--- Direction ---
Keep only the lines from the top of the listing through the one with "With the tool", and reproduce them unaltered.

[Begin Data segment]

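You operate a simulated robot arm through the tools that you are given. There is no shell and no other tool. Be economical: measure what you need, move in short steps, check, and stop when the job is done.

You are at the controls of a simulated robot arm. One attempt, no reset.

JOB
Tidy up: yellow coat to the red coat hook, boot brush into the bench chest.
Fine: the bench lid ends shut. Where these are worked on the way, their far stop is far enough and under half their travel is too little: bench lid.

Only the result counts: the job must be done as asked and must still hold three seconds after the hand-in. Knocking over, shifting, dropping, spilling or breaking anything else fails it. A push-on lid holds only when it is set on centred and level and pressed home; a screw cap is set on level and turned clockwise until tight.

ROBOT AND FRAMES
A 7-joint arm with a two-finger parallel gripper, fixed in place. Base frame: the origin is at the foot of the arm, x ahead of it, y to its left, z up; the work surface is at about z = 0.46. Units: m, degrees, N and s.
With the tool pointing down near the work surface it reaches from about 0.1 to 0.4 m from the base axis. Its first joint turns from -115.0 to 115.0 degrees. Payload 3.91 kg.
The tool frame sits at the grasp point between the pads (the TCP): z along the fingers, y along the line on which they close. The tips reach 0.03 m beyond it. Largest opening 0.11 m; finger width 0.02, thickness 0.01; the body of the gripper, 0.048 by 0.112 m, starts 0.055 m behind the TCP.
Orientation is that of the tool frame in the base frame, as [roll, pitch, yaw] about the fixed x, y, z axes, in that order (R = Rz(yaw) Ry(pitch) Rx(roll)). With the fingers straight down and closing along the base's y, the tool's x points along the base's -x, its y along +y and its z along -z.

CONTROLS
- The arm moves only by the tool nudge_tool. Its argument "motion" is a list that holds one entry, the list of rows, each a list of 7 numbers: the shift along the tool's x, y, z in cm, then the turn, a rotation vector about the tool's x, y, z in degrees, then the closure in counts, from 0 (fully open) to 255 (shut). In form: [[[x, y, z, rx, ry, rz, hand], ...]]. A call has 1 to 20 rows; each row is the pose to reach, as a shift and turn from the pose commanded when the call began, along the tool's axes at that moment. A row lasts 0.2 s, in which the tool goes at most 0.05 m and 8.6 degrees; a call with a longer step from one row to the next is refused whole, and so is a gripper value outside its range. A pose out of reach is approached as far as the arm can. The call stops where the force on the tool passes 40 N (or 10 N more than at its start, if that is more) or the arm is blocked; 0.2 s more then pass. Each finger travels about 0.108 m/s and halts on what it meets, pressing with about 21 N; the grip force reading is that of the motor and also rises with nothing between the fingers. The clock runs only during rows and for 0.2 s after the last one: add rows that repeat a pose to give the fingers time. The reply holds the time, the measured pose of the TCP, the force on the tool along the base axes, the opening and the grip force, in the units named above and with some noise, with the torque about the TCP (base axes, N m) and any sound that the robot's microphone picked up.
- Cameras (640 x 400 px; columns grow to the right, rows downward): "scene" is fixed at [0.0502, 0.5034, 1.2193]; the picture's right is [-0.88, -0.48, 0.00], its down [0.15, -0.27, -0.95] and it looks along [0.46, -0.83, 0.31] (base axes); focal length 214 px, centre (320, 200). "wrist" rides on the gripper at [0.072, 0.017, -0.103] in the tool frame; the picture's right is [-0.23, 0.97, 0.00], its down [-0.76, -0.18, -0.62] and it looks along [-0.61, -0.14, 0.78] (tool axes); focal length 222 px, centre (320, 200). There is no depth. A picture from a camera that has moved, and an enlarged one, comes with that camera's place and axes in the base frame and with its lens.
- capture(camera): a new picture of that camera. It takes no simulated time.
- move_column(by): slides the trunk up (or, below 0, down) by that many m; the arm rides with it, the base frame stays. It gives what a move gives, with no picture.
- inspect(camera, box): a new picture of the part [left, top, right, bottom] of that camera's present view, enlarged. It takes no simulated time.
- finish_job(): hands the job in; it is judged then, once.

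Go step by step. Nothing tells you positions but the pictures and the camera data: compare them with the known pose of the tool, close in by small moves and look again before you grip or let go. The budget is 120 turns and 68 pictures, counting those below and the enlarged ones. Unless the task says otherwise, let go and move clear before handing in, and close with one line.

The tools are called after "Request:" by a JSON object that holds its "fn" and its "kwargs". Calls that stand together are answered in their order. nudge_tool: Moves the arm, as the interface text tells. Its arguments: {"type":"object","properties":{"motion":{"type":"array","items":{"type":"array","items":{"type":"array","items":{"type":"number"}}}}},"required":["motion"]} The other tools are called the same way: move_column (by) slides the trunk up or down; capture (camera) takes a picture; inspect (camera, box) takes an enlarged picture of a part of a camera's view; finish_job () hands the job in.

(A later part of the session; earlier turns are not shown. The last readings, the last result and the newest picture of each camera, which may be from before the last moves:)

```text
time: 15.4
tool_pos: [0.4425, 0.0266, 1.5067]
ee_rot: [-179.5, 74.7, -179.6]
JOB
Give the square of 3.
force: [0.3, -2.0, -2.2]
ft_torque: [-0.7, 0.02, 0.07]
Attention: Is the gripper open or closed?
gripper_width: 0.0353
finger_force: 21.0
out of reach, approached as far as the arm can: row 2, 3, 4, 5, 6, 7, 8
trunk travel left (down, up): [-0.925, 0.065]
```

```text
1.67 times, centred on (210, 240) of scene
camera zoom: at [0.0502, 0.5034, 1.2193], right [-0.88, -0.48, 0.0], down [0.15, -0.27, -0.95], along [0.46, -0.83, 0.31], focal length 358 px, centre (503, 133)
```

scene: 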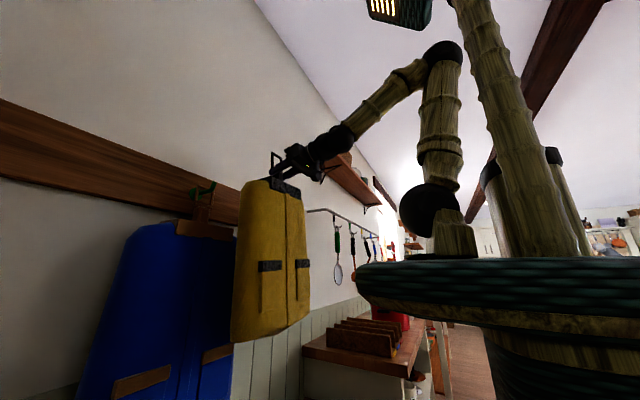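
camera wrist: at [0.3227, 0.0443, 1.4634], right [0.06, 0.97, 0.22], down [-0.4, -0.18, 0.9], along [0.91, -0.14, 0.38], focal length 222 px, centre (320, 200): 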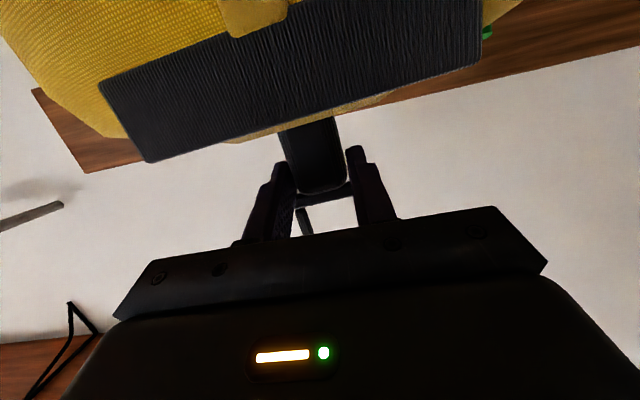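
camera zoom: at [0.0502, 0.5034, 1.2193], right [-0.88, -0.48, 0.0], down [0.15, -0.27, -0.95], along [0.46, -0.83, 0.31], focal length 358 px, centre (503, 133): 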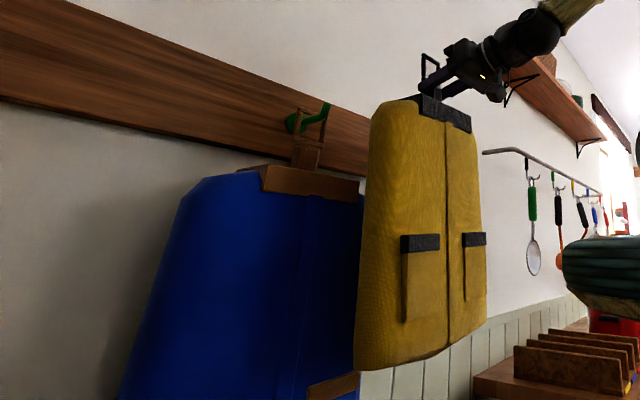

[End Data segment]

--- Final result ---
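You operate a simulated robot arm through the tools that you are given. There is no shell and no other tool. Be economical: measure what you need, move in short steps, check, and stop when the job is done.

You are at the controls of a simulated robot arm. One attempt, no reset.

JOB
Tidy up: yellow coat to the red coat hook, boot brush into the bench chest.
Fine: the bench lid ends shut. Where these are worked on the way, their far stop is far enough and under half their travel is too little: bench lid.

Only the result counts: the job must be done as asked and must still hold three seconds after the hand-in. Knocking over, shifting, dropping, spilling or breaking anything else fails it. A push-on lid holds only when it is set on centred and level and pressed home; a screw cap is set on level and turned clockwise until tight.

ROBOT AND FRAMES
A 7-joint arm with a two-finger parallel gripper, fixed in place. Base frame: the origin is at the foot of the arm, x ahead of it, y to its left, z up; the work surface is at about z = 0.46. Units: m, degrees, N and s.
With the tool pointing down near the work surface it reaches from about 0.1 to 0.4 m from the base axis. Its first joint turns from -115.0 to 115.0 degrees. Payload 3.91 kg.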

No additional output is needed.